At the pharmacy I say something like “Hello. I am going to Africa soon and now I need all of these medicines,” and I hand her my list. The woman in turn hands me a number and tells me to come back later so they compile everything. I step out onto the quiet Vinohrady street, very aware of the safety here in Prague. Chances are that no mosquito is going to give me malaria, no water will give me typhoid, and the sun won’t burn through me like a snowcone. I get on the tram and wonder just how different my surroundings will be in a week.

Up until very recently, my Ethiopian adventure has been sort of theoretical. Something that was occurring in the future at some point. To talk about it made me feel like Indiana Jones: “Oh, my holiday? Ethiopia. You?” It also served as a delicious excuse and explanation: “Sorry I can’t make it then, I’ll be in Africa.” It was a great tidbit to drop casually into a conversation, “I’ll be in Africa then.”

But I am leaving for this theoretical trip in seven days. And all of the things I have to take care of and organize, all of the worries and risks I have to address, and each item I buy are a reminder of this. In the parlance of those much hipper, much younger, and much cooler than me: shit is getting real.

It gets very real today. After work I meet PJ. We have a beer and a fried chicken steak to settle my nerves before I go pick up my laundry list of medicines, gear, and ointments. We go to a camping shop and I buy a mosquito net. It hangs from the ceiling. I am now a guy who owns a mosquito net, which has got to put me on some kind of a weird mailing list.

The woman at the pharmacy nods gravely and gets my bag. There are malaria pills so expensive I’m bringing them in my carryon luggage. There is prescription diarrhea medicine, just in case, in the doctor’s words “it gets dangerously bad.” There is also allergy medicine, just in case I might be allergic to some aspect of Ethiopian cuisine (which I have never once tried). My bag also consists of creams for sun rashes and bug repellent.

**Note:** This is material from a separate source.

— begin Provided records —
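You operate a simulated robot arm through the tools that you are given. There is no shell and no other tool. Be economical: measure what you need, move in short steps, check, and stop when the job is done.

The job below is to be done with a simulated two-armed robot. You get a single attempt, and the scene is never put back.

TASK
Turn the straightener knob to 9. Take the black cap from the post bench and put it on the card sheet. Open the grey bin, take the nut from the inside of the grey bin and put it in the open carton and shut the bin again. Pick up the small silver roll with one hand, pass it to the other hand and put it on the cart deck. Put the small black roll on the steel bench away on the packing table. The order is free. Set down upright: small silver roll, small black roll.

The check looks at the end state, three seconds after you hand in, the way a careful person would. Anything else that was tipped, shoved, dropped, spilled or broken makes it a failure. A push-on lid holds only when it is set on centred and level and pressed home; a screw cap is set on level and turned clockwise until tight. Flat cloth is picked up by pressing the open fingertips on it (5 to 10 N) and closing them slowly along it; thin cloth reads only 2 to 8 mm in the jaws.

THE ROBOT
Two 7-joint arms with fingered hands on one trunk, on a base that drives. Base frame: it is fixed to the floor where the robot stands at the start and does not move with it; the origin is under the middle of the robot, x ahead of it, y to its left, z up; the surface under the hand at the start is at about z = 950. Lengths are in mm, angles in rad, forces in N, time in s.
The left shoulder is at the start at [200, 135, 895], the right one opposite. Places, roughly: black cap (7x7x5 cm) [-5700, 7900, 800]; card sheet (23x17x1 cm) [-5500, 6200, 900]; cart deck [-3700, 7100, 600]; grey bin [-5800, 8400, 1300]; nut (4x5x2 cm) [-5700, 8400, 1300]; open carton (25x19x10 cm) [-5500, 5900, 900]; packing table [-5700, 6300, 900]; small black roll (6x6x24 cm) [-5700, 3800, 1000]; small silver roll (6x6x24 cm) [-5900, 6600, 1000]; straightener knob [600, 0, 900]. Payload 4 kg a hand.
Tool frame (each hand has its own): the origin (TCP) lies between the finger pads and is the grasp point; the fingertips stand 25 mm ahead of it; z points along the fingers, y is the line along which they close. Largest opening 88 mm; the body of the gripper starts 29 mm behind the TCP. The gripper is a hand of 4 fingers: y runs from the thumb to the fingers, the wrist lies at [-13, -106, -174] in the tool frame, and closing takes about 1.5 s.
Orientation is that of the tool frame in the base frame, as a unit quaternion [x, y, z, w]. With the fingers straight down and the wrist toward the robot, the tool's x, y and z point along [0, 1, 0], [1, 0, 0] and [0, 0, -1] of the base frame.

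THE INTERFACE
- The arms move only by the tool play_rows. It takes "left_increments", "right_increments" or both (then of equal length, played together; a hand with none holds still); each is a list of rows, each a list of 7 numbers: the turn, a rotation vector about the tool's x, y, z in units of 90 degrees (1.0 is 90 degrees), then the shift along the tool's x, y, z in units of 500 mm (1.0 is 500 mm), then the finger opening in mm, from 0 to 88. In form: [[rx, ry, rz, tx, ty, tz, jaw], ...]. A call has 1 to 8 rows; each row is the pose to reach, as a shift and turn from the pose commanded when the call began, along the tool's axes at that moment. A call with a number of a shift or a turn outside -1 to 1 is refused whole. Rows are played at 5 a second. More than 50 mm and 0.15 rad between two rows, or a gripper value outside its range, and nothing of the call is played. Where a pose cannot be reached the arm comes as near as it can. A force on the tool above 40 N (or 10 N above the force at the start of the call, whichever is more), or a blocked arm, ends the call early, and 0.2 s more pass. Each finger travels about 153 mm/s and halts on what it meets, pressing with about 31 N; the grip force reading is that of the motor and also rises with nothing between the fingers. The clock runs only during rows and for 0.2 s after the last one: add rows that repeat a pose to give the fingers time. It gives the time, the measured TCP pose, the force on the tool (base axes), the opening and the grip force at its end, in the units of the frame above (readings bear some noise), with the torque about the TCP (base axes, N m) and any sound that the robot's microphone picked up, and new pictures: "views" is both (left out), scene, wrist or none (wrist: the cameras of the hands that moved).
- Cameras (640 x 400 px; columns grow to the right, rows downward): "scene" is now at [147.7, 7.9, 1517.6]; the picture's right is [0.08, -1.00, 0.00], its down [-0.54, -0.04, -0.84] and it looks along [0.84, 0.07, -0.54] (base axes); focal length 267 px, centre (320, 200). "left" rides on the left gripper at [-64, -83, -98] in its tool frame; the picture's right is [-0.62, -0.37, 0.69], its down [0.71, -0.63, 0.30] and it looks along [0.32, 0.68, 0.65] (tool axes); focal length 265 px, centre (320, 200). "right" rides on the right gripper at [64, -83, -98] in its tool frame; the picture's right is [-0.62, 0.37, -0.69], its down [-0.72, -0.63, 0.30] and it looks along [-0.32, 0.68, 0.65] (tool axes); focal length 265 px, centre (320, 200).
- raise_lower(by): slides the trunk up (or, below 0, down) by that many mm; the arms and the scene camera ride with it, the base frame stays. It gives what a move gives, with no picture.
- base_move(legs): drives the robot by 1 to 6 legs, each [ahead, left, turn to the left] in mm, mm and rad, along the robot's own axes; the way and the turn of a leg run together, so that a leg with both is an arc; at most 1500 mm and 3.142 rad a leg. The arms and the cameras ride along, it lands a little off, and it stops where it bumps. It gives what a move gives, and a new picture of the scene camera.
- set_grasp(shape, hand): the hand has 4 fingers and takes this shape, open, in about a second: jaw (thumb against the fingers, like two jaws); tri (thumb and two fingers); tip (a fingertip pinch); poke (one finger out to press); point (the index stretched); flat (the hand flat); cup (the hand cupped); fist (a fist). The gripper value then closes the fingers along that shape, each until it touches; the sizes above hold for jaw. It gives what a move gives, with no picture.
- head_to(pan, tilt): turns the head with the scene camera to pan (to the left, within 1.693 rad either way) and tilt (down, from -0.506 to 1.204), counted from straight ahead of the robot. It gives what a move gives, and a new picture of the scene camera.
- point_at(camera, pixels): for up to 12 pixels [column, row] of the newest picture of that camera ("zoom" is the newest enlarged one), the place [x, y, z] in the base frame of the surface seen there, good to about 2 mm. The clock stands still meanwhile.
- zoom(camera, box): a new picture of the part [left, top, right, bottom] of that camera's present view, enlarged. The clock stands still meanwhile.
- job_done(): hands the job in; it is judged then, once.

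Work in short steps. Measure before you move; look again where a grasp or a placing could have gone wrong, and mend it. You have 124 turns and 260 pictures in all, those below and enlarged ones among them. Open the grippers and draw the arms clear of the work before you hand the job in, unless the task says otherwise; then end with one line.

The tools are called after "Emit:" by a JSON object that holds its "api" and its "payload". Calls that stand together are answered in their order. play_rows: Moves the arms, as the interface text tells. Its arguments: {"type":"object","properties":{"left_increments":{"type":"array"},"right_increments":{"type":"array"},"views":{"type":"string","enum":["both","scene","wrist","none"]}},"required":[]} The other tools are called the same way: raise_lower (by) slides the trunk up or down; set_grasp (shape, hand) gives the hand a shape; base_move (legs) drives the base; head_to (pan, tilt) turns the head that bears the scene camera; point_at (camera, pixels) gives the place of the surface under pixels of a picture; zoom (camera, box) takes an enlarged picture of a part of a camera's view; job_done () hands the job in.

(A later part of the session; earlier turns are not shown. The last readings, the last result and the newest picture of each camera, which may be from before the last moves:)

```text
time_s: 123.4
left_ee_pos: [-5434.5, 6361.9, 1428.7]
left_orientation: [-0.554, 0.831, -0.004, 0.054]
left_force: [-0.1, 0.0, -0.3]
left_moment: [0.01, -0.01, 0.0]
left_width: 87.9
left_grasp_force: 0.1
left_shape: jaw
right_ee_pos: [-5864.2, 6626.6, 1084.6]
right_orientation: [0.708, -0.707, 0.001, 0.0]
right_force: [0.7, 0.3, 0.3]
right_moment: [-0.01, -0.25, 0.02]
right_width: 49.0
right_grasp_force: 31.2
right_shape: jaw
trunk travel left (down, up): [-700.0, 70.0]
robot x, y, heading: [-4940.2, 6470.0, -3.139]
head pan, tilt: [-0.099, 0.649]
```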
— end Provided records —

PJ makes his way home and I rationalize that since I now have dropped a load of money today, a little more of that will go to numbing my twanging anxiety box with Irish whiskey. Besides, I have saved a few articles on Ethiopian etiquette to Pocket that I’ll read over a drink.

Don’t get me wrong, the nerves and anxiety I am feeling now are a good thing. If you don’t feel nervous before an adventure, then what’s the point in going on it, after all? It’s just that things get very real for me when I start ticking items off of my holiday to do list. There are many things still on it, but they can wait for tomorrow. Now, it’s a time for a conversation and a drink.

I tell my bartender about my medical expenditures for the day. Unfortunately, I have stumbled across the only bartender in Prague who has a backlog of “malaria gone wrong” stories. He follows this up with advice on how to apply bug repellent correctly. Apparently, it’s all in the wrists.

I have one more drink. “Get advice” is on my list.

  1. #1 by Lonnie on June 30, 2015 - 2:09 pm

    Oh man – can’t wait to hear your story upon your return! Assuming you return…

    But seriously I’m like totally jealous and at the same time like 100% thankful that my summer adventure was to go to Rehoboth where the extent of my safety precautions was to bring a few condoms in case I decided to go gay(er) for the weekend.

    Have a blast!!

  2. #2 by Lee on June 30, 2015 - 6:52 pm

    As your official tech support guy I have a few tidbits of advice for you on your trip:

    1: Take long strips of narrow paper. These are more easily rolled up and attached to a pigeon leg than a USB drive. These will suffice to cover you as far as email goes.

    2: I have adapted your old ‘turn the handle to power’ emergency radio set to charge your mobile while you are out there. You won’t be able to use your mobile for anything except taking selfies of yourself which we can use for important medicinal diagnosis purposes, but it will come in handy for my next point:

    3: Keep your mobile powered up at all times. It has GPS. We will be able to use it to find you and make sure you have a decent burial. Don’t worry about recording your final moments, Mark will make it, so he can tell us all about it. With an exquisite Joycean flair.

    Bon voyage my old friend, I am soooooo jealous. I look forward to the great stories you will tell when you get back.